DSCN3145Credit: Steve McConnell / UC Berkeley

Students pass beneath Sather Gate and onto Sproul Plaza at UC Berkeley.

With the summer ending, I am spending most of my time finishing work for summer classes while figuring out how to prepare for one of the most pivotal points in my high school career: college applications. 

I am tired of endlessly watching videos of students who were accepted into prestigious universities, explaining what they did in high school to get accepted, ranging from engaging in cancer research under university professors to being the youngest person ever to obtain a Google internship. 

Now, it’s my turn to go through the process. I’ve put it off long enough. It is time to write the first draft of my college essay.

I opened up my document in Google Docs, filled with a list of random ideas I curated to fit the personal insight questions from the university. I typed away on my keyboard, only to end up with a singular sentence. I tried again; this effort resulted in random fragments of what I picture in my head — a broken draft filled with scrambled words that would not cooperate with one another. 

“The sooner I get the draft done, the sooner I have one thing off my plate,” I grumble to myself. 

I want to create a perfectly polished essay — to show I am a fit for the university of my choice.

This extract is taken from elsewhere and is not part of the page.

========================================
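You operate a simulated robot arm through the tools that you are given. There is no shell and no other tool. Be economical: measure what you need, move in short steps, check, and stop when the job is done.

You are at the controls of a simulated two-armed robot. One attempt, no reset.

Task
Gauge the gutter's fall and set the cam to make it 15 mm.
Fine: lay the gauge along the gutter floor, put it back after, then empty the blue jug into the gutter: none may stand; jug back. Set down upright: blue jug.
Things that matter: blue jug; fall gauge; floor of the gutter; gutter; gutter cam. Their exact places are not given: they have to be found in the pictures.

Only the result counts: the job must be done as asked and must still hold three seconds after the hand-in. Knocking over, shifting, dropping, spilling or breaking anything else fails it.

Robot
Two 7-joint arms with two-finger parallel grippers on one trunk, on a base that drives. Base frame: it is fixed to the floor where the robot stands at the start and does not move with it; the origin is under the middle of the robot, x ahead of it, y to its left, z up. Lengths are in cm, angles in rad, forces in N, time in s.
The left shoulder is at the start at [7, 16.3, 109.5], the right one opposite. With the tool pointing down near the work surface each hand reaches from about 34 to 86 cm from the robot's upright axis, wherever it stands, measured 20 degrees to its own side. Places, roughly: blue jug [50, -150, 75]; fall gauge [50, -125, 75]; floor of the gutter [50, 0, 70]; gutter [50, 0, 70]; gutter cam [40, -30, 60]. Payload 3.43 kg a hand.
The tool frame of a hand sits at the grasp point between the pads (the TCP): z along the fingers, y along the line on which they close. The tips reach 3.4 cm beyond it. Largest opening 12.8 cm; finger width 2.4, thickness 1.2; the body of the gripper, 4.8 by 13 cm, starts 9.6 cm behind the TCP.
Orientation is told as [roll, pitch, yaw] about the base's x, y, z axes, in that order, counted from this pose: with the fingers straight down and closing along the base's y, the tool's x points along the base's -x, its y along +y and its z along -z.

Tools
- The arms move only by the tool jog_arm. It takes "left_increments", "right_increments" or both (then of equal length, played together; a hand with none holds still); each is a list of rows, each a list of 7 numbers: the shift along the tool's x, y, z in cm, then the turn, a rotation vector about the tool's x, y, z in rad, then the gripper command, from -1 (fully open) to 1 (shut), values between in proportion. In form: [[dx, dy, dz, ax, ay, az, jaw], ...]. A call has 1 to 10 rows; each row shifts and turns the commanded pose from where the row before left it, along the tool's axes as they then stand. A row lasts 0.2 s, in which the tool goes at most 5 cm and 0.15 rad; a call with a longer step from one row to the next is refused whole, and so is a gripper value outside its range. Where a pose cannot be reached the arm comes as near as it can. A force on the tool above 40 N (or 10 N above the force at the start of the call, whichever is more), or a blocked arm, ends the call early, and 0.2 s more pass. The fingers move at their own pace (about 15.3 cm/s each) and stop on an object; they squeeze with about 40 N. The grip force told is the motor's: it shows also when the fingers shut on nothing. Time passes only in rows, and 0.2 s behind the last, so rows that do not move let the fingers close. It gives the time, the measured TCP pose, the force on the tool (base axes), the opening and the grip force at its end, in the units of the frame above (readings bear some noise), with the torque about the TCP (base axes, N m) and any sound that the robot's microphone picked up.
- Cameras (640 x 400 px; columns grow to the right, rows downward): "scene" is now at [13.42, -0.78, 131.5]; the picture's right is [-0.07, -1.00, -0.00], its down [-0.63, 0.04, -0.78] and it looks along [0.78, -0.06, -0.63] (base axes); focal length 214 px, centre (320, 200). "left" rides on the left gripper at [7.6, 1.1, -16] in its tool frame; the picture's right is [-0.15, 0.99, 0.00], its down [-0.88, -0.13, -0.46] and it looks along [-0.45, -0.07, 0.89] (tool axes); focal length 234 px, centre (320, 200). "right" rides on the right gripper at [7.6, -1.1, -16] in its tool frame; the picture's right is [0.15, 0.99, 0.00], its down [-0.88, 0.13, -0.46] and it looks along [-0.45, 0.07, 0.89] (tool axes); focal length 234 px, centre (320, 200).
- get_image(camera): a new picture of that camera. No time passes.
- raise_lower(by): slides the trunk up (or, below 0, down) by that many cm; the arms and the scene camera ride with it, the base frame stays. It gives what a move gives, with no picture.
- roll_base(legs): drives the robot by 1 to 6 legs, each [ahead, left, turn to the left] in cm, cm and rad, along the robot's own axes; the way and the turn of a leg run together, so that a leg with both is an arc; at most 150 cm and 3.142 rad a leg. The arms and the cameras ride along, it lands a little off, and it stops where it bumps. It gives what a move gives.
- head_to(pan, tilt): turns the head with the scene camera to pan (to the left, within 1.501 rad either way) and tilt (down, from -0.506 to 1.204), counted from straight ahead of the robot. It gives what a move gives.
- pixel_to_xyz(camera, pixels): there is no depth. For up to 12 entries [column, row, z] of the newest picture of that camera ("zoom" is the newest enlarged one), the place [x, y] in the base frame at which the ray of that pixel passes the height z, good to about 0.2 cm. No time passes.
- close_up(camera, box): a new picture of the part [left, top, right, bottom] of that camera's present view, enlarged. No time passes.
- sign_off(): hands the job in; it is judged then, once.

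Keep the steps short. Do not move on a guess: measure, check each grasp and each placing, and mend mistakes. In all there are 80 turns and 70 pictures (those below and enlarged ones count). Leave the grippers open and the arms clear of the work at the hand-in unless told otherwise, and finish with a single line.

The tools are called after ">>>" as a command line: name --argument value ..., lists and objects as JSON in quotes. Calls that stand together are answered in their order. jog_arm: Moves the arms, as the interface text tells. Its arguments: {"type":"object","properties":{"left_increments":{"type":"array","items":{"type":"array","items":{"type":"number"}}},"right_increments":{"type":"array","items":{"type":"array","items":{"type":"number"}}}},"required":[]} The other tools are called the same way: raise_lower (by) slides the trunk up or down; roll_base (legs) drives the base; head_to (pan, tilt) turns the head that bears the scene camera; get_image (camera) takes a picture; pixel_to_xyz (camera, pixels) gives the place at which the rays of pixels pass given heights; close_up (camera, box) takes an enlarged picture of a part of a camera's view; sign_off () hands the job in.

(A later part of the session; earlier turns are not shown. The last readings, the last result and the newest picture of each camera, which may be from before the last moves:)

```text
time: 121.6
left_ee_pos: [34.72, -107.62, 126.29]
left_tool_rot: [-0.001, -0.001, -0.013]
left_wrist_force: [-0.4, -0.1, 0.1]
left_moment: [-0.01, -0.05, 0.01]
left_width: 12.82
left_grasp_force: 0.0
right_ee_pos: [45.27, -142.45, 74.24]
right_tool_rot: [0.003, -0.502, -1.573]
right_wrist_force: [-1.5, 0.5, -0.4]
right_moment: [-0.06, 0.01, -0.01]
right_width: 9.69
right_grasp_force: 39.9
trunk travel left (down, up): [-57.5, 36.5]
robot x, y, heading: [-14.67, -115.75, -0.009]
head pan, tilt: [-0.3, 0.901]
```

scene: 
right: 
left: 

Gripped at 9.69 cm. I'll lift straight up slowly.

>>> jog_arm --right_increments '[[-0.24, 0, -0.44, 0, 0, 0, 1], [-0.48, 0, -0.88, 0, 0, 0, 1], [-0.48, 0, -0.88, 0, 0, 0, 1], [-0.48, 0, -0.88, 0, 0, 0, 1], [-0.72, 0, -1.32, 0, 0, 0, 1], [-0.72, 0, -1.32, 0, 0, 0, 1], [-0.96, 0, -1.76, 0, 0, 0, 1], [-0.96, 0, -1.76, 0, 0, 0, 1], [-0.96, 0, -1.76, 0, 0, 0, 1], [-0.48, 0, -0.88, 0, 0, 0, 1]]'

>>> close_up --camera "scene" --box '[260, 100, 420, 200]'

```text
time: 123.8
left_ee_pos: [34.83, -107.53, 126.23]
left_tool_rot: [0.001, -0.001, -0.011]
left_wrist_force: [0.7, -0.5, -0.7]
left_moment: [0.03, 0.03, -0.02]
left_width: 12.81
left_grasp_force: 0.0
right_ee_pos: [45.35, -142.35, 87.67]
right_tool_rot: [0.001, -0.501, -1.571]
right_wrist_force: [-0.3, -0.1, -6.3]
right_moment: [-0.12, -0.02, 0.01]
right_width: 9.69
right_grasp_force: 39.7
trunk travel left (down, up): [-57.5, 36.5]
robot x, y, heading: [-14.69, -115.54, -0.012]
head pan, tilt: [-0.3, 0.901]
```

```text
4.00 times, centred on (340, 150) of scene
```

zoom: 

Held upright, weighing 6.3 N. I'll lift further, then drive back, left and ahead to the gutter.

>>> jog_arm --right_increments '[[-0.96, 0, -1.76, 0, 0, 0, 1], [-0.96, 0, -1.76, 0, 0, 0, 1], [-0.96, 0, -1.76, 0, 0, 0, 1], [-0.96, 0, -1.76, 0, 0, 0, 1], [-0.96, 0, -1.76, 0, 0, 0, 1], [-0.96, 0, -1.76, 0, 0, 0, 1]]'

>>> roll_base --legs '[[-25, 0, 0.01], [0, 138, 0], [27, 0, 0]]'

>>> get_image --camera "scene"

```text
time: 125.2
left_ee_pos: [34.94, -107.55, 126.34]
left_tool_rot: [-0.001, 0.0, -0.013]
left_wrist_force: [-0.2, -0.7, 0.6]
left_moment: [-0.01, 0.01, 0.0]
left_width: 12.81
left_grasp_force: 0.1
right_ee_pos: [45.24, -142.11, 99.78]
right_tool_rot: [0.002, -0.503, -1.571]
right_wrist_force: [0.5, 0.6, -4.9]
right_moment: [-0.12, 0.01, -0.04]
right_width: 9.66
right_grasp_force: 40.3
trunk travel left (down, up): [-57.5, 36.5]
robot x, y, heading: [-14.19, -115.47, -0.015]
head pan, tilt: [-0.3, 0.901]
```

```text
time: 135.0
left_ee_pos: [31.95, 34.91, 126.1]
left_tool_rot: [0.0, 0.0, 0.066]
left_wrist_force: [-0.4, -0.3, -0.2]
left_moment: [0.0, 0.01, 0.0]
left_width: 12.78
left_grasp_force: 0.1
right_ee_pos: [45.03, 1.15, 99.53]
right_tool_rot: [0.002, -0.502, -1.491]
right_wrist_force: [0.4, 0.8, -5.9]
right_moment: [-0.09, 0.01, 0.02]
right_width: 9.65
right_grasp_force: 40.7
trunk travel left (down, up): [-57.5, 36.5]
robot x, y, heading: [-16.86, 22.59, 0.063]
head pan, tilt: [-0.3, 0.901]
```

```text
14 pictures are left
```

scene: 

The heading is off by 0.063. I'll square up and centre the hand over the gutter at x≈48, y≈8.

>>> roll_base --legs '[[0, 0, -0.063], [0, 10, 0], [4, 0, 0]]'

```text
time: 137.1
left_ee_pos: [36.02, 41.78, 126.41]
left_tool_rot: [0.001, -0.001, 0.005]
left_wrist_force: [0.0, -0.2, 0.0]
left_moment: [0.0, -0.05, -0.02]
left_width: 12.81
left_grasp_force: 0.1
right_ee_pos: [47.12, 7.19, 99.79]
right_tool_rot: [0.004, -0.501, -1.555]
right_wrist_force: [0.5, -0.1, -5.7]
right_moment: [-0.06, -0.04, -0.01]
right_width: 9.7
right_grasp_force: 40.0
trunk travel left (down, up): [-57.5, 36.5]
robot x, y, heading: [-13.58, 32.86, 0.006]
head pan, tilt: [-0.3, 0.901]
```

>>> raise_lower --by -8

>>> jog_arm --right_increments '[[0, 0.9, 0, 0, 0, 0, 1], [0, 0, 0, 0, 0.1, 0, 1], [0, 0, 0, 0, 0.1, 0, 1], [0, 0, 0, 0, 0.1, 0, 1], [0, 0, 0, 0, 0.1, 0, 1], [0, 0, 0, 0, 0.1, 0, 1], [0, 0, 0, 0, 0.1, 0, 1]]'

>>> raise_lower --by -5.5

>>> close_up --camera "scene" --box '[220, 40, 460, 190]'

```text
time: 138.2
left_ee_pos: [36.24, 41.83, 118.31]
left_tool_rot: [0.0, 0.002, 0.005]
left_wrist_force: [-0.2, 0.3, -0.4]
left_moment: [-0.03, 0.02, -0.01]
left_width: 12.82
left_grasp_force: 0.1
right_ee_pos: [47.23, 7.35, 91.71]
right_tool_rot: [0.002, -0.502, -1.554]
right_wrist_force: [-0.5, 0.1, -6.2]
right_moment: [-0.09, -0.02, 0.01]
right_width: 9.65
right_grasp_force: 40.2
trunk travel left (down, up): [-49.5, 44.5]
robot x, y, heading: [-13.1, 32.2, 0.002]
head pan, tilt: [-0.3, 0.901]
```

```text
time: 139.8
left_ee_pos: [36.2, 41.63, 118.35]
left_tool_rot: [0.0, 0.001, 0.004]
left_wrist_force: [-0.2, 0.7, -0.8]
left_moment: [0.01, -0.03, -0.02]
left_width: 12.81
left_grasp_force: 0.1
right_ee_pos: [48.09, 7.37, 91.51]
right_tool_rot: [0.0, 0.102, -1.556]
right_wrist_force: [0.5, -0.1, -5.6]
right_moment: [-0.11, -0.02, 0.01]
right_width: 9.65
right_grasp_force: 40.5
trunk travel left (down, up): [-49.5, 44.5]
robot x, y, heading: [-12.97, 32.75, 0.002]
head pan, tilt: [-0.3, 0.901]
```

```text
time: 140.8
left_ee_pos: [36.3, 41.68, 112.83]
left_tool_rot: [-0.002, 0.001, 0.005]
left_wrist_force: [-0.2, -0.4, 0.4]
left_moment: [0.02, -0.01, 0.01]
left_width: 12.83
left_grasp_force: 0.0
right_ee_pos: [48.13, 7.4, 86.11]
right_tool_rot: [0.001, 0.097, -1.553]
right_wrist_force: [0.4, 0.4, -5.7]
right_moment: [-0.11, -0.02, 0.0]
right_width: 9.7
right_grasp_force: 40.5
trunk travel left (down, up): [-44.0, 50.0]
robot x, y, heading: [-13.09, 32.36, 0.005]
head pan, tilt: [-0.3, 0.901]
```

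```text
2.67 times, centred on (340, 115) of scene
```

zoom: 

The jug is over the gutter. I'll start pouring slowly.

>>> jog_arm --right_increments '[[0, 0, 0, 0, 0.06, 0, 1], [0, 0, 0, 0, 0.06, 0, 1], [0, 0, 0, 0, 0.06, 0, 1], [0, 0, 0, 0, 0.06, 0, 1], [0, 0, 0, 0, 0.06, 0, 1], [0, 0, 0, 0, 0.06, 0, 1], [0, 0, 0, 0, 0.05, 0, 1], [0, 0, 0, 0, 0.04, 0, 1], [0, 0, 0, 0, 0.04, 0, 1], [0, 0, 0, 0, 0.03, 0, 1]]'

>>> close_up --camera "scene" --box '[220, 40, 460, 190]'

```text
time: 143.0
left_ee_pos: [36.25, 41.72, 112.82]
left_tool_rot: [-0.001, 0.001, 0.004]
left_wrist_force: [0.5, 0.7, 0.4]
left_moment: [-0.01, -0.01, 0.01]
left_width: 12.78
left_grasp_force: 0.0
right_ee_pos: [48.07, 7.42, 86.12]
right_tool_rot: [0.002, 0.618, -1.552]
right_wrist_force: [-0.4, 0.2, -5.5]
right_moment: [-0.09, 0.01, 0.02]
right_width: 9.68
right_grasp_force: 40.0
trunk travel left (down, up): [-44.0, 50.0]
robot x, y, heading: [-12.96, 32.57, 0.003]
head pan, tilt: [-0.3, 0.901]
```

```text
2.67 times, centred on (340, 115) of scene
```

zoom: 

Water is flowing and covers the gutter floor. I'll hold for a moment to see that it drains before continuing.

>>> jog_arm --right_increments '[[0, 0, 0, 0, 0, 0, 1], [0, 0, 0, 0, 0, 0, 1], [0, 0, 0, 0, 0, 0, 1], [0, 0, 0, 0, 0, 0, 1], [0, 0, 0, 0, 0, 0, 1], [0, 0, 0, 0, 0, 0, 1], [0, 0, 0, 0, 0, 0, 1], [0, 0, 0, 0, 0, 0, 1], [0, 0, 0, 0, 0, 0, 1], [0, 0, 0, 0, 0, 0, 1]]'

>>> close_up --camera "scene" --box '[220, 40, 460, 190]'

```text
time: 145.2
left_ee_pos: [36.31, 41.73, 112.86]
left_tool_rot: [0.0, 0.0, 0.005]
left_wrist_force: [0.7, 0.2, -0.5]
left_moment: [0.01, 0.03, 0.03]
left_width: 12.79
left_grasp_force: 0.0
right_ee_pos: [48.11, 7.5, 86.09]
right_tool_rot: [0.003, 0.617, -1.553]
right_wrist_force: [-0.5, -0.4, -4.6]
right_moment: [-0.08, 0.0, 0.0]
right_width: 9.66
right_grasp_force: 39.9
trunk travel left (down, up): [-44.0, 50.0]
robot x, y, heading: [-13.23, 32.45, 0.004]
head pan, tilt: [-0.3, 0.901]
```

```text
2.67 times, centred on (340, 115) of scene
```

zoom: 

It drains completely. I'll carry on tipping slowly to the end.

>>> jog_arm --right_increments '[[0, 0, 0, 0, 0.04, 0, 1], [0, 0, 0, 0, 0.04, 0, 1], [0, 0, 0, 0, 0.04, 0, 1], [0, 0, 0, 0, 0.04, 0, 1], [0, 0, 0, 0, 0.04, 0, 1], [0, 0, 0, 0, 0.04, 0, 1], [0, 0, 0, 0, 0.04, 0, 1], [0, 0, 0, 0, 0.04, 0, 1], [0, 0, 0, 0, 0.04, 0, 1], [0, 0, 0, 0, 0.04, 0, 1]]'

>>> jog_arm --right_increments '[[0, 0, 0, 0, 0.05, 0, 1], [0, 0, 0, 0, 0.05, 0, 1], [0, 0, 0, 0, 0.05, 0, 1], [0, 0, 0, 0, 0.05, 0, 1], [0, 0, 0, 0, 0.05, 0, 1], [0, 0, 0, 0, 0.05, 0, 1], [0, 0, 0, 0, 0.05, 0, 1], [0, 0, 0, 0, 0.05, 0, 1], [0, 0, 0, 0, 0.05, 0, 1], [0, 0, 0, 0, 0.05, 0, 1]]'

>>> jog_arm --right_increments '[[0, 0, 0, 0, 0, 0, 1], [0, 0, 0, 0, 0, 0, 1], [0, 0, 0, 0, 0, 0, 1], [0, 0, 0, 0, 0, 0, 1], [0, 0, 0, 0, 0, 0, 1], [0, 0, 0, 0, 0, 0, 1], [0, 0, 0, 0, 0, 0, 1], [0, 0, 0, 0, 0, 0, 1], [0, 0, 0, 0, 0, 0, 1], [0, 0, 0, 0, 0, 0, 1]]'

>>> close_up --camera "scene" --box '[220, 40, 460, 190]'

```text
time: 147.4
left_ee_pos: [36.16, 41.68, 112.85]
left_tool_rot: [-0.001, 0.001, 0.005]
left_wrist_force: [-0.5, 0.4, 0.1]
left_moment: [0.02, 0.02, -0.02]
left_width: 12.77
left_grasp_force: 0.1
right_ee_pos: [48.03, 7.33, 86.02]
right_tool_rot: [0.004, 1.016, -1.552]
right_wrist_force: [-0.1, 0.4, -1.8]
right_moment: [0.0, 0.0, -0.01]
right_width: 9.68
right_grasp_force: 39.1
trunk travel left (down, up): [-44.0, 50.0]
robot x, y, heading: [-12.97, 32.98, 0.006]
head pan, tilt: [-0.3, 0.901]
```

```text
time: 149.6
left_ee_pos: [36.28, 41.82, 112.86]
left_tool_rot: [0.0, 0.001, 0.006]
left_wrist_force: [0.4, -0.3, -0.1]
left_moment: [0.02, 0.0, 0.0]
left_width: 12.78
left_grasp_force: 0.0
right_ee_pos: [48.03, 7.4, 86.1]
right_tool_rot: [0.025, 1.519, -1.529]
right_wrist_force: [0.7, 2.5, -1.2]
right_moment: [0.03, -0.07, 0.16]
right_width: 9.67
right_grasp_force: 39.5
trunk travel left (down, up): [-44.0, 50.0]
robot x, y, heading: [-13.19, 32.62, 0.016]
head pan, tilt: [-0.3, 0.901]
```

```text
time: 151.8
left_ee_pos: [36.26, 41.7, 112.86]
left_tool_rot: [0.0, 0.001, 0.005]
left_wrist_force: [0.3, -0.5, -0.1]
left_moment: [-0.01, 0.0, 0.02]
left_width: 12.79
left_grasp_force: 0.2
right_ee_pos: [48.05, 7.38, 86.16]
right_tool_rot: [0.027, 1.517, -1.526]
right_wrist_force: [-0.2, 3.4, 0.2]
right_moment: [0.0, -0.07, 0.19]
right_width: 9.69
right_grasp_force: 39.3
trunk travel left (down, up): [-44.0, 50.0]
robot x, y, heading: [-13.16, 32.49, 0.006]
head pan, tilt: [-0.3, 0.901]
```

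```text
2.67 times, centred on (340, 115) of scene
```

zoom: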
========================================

While this essay will acknowledge I have flaws, I can only hope that those flaws align with the college’s expectations.

Even if I manage to create a perfect application, the college admissions process itself raises concerns. Despite researching it for months, I still do not fully understand it.

I’m worried that I will do everything that is expected and still not be accepted anywhere. It happened to my friend. She did everything to ensure acceptance into a good college. She took Advanced Placement courses at her high school and had a cumulative weighted GPA of over 4.0. She also participated in many clubs. She worked hard all four years of high school but still wasn’t able to get into the university she wanted to attend. 

Soon-to-be high school graduates must also decipher requirements from out-of-state and private schools, which adds to the pressure they feel as they navigate the constant changes in the college application process. 

Applying for financial aid also contributes to stress and uncertainty. Will I qualify for federal student aid? Should I apply for financial aid packages from universities? Should I apply to dozens of private scholarships on the slim chance I could win scholarship money?

The college admissions process is always changing, but one of the most distinguished parts of my identity is being put to the test with the recent Supreme Court ruling on affirmative action in universities. 

I’ve always been told that if you’re an Asian, you should never acknowledge it in the demographics area of your application because it will be to your disadvantage. I have no clue what to do now that race won’t be considered in admissions. I’m still contemplating whether I should note my race in my applications. Will it hurt my chances or not?

I feel anxious about what the upcoming application cycle is going to look like. The college admissions process has undergone many changes in the past few years, and it seems that it will go through more in the coming years. 

These concerns keep me up at night. I worry about the unexpected challenges I may face as I apply to colleges. It seems that I won’t know whether I will be able to go to a four-year college until admission decisions are made.

I know that there are other options besides a four-year university. I can start my college career at a community college and transfer through the University of California Transfer Admission Guarantee program for one.

Regardless of all the paranoia and anxiety that come with applying to college, I know that it will be worth it in the end. 


Saffiya Sheikh is a student education reporter for Sac School Beat in Sacramento County and a senior at Horizon Charter School. She plans to major in political science when she goes to college.